**** Quoted passage ****

Vietnam Airlines eyes listing to fund growth as tourism booms

State-owned carrier valued at $2bn but faces competition from low-cost start-ups – a Financial Times report.

BÀI VIẾT LIÊN QUAN

An inverview with Mr. Duong Tri Thanh, CEO of Vietnam Airlines.

Vietnam Airlines plans to list its shares on the Ho Chi Minh City Stock Exchange in the first quarter of 2019, raising the state-owned carrier’s profile and positioning it to fund development of its fleet as it faces growing competition from low-cost carriers. 

“Vietnam Airlines will go public in the first quarter of next year,” Duong Tri Thanh, VNA’s chief executive, said. “We are making our target the first quarter of next year, and I think this is feasible.” 

Mr Thanh said that “the airline and the management want to do this”, but added that the final decision would be made by the Vietnamese government.

**** Stored data ****

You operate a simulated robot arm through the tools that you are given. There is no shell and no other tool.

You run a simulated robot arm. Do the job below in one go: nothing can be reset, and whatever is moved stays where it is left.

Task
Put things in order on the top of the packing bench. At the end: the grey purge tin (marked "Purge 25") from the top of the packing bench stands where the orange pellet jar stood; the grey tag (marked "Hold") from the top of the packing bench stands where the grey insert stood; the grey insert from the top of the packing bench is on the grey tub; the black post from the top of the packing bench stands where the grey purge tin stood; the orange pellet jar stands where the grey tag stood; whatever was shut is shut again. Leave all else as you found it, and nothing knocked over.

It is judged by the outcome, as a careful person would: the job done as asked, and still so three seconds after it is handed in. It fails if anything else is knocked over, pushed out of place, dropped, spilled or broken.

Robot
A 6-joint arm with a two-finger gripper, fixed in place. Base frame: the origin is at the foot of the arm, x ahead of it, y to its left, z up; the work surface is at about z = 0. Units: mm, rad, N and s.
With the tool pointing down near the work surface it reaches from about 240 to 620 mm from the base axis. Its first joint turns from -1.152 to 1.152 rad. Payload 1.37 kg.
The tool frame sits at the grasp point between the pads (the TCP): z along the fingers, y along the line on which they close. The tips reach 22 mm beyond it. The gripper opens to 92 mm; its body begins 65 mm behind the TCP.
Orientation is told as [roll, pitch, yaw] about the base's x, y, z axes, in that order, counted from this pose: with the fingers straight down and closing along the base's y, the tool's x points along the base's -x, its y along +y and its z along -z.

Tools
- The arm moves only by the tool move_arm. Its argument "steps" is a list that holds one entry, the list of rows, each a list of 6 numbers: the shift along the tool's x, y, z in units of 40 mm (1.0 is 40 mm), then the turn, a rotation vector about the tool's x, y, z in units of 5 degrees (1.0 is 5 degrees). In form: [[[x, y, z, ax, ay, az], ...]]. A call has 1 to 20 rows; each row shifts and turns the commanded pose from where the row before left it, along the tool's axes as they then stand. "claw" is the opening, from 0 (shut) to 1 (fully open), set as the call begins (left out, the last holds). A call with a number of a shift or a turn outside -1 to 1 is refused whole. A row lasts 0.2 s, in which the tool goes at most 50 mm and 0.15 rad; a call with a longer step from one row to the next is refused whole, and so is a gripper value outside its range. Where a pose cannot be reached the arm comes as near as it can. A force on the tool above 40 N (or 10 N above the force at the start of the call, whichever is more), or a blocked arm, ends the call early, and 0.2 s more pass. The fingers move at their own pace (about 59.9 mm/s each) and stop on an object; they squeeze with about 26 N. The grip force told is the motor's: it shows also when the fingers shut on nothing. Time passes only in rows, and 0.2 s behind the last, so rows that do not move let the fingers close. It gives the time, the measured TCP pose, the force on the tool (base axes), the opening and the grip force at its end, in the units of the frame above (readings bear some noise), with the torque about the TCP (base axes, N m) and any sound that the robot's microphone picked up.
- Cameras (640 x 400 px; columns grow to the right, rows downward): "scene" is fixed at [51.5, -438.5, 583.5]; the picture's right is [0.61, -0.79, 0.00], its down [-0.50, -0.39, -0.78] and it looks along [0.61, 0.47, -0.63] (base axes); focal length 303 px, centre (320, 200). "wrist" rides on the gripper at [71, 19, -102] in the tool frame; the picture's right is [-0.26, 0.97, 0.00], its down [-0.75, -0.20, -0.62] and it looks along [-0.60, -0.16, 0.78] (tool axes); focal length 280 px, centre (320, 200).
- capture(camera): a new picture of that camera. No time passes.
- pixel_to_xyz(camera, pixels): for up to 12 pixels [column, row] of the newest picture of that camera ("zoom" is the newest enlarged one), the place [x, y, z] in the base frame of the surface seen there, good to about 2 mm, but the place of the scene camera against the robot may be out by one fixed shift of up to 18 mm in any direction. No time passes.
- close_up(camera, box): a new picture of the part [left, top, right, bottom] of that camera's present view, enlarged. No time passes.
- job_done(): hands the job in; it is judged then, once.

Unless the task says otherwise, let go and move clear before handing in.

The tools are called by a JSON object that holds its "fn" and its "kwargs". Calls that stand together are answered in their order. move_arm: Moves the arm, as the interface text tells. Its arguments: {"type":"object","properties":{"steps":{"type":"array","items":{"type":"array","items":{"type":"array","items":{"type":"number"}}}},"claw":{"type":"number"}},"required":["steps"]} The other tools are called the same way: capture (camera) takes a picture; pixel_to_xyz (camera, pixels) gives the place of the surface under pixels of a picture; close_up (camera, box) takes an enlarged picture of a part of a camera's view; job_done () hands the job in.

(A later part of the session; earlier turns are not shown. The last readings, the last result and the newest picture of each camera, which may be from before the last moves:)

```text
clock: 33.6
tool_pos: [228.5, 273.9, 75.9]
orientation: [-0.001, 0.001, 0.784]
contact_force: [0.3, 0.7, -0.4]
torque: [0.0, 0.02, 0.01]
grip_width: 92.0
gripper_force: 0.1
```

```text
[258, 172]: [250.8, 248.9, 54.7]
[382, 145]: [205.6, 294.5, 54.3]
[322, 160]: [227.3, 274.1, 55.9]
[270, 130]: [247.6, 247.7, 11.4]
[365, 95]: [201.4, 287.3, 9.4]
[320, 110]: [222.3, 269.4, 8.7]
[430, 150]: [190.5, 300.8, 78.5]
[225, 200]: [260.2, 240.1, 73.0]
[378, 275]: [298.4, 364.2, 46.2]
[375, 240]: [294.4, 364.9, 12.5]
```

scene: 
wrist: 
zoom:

****

Written request 1: Give again only the lines from the one bearing "- pixel_to_xyz(camera, pixels): for" through the one bearing "- job_done(): hands", exactly as they stand.
Written request 2: Go on with the quoted passage that begins "Vietnam Airlines eyes" from its last line.

Right answer 1:
- pixel_to_xyz(camera, pixels): for up to 12 pixels [column, row] of the newest picture of that camera ("zoom" is the newest enlarged one), the place [x, y, z] in the base frame of the surface seen there, good to about 2 mm, but the place of the scene camera against the robot may be out by one fixed shift of up to 18 mm in any direction. No time passes.
- close_up(camera, box): a new picture of the part [left, top, right, bottom] of that camera's present view, enlarged. No time passes.
- job_done(): hands the job in; it is judged then, once.

Right answer 2:
The airline would become one of the largest listed companies on the exchange at a time when foreign funds are looking for ways to invest in Vietnam’s fast-growing economy, including its rapidly expanding local and international tourism market. 

VNA’s shares already trade hands on Hanoi’s Unlisted Public Company Market for unlisted companies at a price that values the company at more than $2bn. The Vietnamese state currently controls about 86 per cent of VNA, and said it would reduce this to 51 per cent by 2020, in a move that would free up more shares for private investors. 

ANA Holdings, owner of Japan’s All Nippon Airways, bought an 8.8 per cent stake in Vietnam Airlines for $108m and entered into a code-sharing partnership in 2016. VNA said it was in the process of issuing 191m shares to existing shareholders, raising the total to 1.4bn shares in a process it said it expected to complete in December. 

Vietnam’s national airline is the country’s largest by passengers carried, and operates the low-cost carrier Jetstar Pacific, a joint venture with Australia’s Qantas. Mr Thanh said that Jetstar Pacific, which has struggled to make a profit since its launch in 1991, was on track to do so in 2018. VNA earned a pre-tax profit of $82m in the first half of this year.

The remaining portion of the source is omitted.